Dan Kohler is in the Ensemble of Flashdance-The Musical, playing at The Hippodrome Theatre in Baltimore, MD through this Sunday, February 17th. His previous roles include Jesus in Godspell and Blue Man in the Blue Man Group in New York, Las Vegas, and Berlin, and he had a guest role on Law and Order: SVU. He is a graduate of Northwestern University.
Jess: You’ve starred as Jesus in the Off-Broadway revival of Godspell as well as in the Blue Man Group. How has your experience in those shows differed from this relatively new musical? Its first production was in the UK in 2008, and it’s been reworked for this first U.S. tour.
Dan: Godspell was similar to this in that while it wasn’t a new musical, they were rethinking an older piece. But this is night and day different than Blue Man. Obviously, Blue Man is not a musical and I was paid to be a bald, blue mute. For years, I wasn’t ever singing and now I am. But it’s really a difference between improv and scripted theater. Blue Man functions from a kind of bible not a script. We have rules that we play by and things that we do, but within those rules, anything can happen. With Flashdance, none of it is improvised but because it was a new piece, in our rehearsal room sometimes we did play improv games while we were working on scenes to see if new lines felt more natural in a different way or just to get things in our body a little more.
What was the audition process like?
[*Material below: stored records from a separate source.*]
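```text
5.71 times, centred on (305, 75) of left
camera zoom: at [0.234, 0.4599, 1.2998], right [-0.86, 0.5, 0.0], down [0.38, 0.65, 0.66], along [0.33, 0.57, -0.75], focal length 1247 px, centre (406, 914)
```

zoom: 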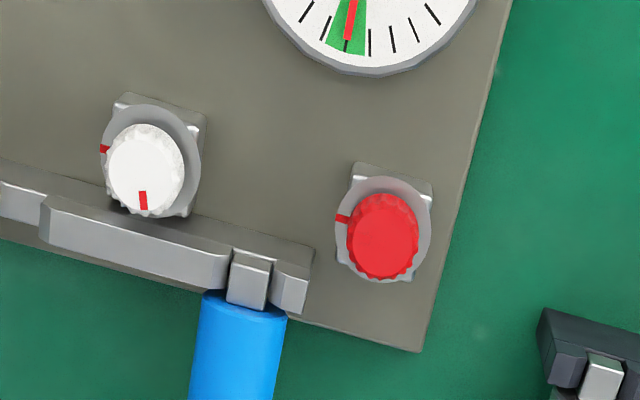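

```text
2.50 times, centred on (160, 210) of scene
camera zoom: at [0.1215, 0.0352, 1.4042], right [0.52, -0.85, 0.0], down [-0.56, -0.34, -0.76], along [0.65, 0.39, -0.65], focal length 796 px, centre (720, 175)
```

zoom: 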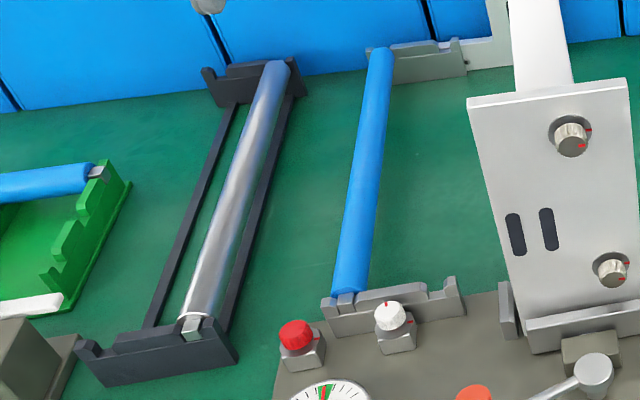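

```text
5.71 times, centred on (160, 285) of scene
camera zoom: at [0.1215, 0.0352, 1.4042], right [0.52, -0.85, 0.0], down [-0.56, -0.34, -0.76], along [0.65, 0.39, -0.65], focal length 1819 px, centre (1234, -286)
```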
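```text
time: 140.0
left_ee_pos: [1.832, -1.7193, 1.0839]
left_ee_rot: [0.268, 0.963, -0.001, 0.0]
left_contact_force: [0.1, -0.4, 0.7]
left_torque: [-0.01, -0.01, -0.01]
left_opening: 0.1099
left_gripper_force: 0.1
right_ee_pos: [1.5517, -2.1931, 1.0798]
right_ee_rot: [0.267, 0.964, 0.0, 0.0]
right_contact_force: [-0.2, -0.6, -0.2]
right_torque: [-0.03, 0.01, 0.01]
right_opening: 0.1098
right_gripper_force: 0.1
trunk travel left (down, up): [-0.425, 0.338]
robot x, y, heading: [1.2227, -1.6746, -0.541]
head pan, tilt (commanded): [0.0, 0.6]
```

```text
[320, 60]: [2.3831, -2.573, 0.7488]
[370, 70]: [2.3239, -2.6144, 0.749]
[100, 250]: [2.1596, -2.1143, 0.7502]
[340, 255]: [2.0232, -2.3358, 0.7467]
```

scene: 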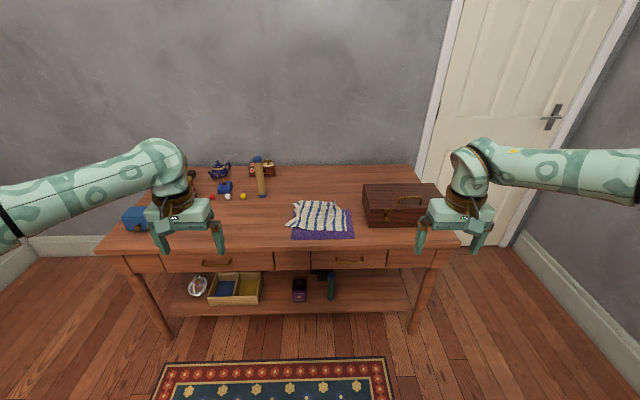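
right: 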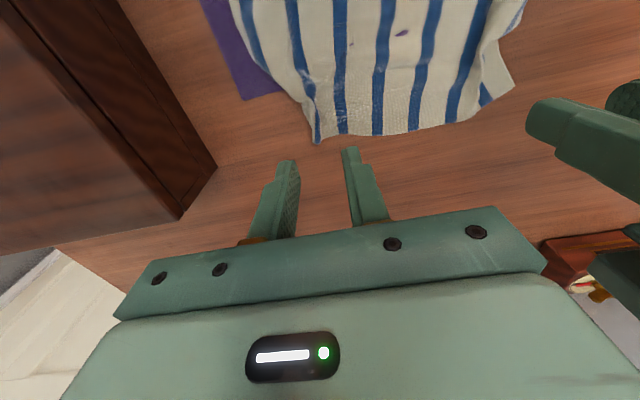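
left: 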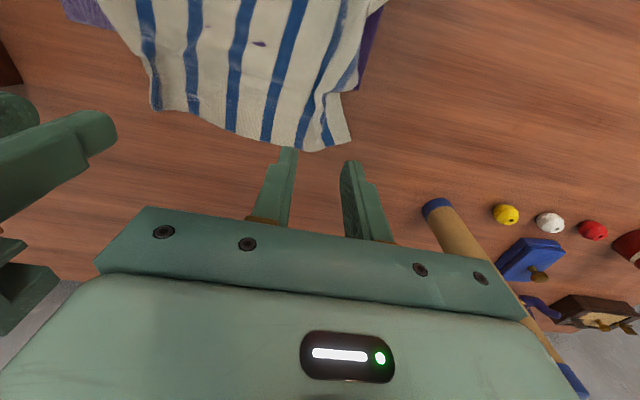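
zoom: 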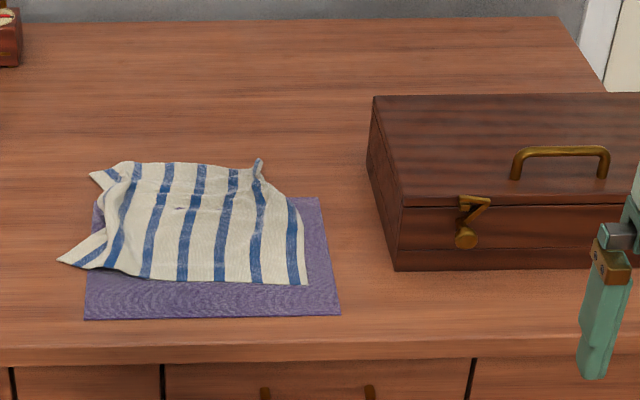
What was the moment like when you found out you got into the ensemble?
I went to an open call for this and I always told my friends that no one books anything from an open call, but actually you can. In my experience with this show, going to an open call means you then start getting appointments. I think I had five more auditions after that. They were trying to find somebody that could cover a lot of different roles. I understudy Nick, Jimmy, and Harry, who are very physically and characteristically disparate people. So we needed someone who could cover a lot of ground. I kept going into read against different people and read different sides and sing different songs from the show. As we were auditioning it was about a five- week process for me. The show was still being written and rewritten. Every time I went in, even for the same character, I got new scenes to read or tweaked scenes I had already committed to memory and had to try and switch in a new line. It was fun but challenging.
You mentioned you are the understudy for three of these main roles. Have you gone on yet and what has that process been like?
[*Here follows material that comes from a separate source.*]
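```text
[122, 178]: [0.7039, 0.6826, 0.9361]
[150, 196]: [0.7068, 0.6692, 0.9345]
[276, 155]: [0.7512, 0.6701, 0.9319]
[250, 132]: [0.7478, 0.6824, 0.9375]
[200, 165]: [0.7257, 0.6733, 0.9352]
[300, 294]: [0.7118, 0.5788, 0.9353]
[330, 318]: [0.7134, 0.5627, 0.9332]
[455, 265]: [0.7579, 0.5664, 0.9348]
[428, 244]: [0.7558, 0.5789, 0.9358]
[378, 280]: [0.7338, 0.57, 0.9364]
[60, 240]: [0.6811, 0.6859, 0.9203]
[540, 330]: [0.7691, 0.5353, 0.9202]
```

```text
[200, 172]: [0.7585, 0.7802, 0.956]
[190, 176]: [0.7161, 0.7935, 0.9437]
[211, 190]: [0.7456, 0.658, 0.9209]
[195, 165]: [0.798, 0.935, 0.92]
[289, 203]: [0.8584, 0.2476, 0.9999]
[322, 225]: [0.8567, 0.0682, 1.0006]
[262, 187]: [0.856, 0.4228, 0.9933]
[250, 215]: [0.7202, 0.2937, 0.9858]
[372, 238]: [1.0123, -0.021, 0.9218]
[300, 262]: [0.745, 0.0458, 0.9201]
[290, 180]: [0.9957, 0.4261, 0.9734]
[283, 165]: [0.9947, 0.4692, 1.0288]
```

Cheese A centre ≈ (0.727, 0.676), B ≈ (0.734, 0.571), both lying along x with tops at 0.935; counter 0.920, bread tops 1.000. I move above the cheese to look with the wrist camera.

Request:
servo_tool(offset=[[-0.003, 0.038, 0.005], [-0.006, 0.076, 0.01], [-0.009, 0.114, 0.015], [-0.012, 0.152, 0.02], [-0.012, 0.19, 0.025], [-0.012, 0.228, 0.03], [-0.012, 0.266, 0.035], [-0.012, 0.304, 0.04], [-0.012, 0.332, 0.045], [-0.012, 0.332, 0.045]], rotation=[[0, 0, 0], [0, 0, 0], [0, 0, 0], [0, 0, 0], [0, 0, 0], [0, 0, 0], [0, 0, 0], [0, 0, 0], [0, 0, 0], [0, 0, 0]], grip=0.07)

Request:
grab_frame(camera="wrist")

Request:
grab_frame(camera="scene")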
The way it normally works in a touring company is that once a show is open, it’s considered locked, so you start understudy rehearsals during the day once or twice a week. The challenging thing here is that everyone in the ensemble is covering two to four characters so sometimes in an understudy rehearsal, as happened yesterday, you have to play three parts in rehearsal, which gets confusing. That’s the hardest part about understudy rehearsal; being able to compartmentalize the different roles. I haven’t gone on yet, but I’ll go on for Jimmy during the Saturday, February 16th performance. Fortunately I’ve had a lot of rehearsal, or what I’ve considered a lot of rehearsal for that role.
On a normal night, you mentioned you fill a lot of different roles and some of those costume changes can’t be more than 30 seconds long. How much time do you get to prepare on these different stages and has there been any close calls or interesting moments trying to get back on?
In rehearsal, we didn’t use costumes. We’d only use a few pieces to suggest things, so when we first got to tech, we all intuitively understood we had quick changes but we’d never run them. Half way through the first number of the show, the entire ensemble vacates the stage and has a collective quick change. It’s 30 seconds or less. We go from steel mill workers to street dancers. When we first teched the show we figured that we’d get through the whole thing in a morning. Well, we got half way through the first number and no one was back onstage. Everyone was tangled up backstage. No one had clothes on and we had to stop. It was a mess. Thankfully we ironed those problems out, but it’s been tough in these old theaters because all of our changes have to happen right off the deck of the stage and some theaters don’t have a backstage. It ends at a wall and to cross backstage, you go under, instead of behind. So you have to go down and up two flights of stairs for all entrances and exits and costume changes. Our wardrobe captain is fantastic in figuring out all the changes, but by the end of the night my quads are burning and on one stop, I routinely almost did not make it on and we actually had to change the show a bit because the set pieces didn’t fit.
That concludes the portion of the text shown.